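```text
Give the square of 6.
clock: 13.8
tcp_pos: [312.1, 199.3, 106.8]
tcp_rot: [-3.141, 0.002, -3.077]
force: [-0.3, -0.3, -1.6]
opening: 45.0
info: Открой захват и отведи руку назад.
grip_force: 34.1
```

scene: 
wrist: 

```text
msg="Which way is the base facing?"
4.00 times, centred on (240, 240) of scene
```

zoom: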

________________________

To be done: Provide the full wording of the source extract, which begins "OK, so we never".

Source extract:
________________________

OK, so we never get too fussed about dirty laundry cast carelessly on the floor or an incorrectly loaded dishwasher, but even so, given the weight of evidence on the other side of the scales, I trust such trivia can be discounted as one of those beguiling anomalies that serve to make scientific research so intriguing. Something like that, anyway.
Because this research is the sort of research I like, research I can do business with, research with enormous explanatory power. We men have been castigated — scorned, mocked, if you please — for many years concerning many of our most treasured traits. Our tendency towards simultaneous — synchronistic, if you will — self-pity and self-aggrandisement. Our propensity to take ourselves too seriously. Our belief that getting drunk, moaning and watching telly is the best solution to any problem that life throws up. Our apoplexy over the design of the new away kit. And so forth.
Angry young man, grumpy old man, mid-life crisis, manopause, manxiety, man flu . . . the pejorative terms for our totally legitimate and important concerns are as numerous as they are, may I say, hurtful. Sob. Sniffle. Pass the hankies. Yet now, finally, all our behaviour is vindicated, justified and, I trust, forgiven. We are in the clear. It’s not me, it’s me hormones.
It’s all to do with testosterone and the lunar cycle, I believe. Complicated moon, tides, werewolf-type gubbins anyway. Not sure I entirely understand it. Sounds vaguely plausible, though. Worth filing away. Might do to get us out of the doghouse after some future cock-up.

________________________

Task solution:
OK, so we never get too fussed about dirty laundry cast carelessly on the floor or an incorrectly loaded dishwasher, but even so, given the weight of evidence on the other side of the scales, I trust such trivia can be discounted as one of those beguiling anomalies that serve to make scientific research so intriguing. Something like that, anyway.
Because this research is the sort of research I like, research I can do business with, research with enormous explanatory power. We men have been castigated — scorned, mocked, if you please — for many years concerning many of our most treasured traits. Our tendency towards simultaneous — synchronistic, if you will — self-pity and self-aggrandisement. Our propensity to take ourselves too seriously. Our belief that getting drunk, moaning and watching telly is the best solution to any problem that life throws up. Our apoplexy over the design of the new away kit. And so forth.
Angry young man, grumpy old man, mid-life crisis, manopause, manxiety, man flu . . . the pejorative terms for our totally legitimate and important concerns are as numerous as they are, may I say, hurtful. Sob. Sniffle. Pass the hankies. Yet now, finally, all our behaviour is vindicated, justified and, I trust, forgiven. We are in the clear. It’s not me, it’s me hormones.
It’s all to do with testosterone and the lunar cycle, I believe. Complicated moon, tides, werewolf-type gubbins anyway. Not sure I entirely understand it. Sounds vaguely plausible, though. Worth filing away. Might do to get us out of the doghouse after some future cock-up.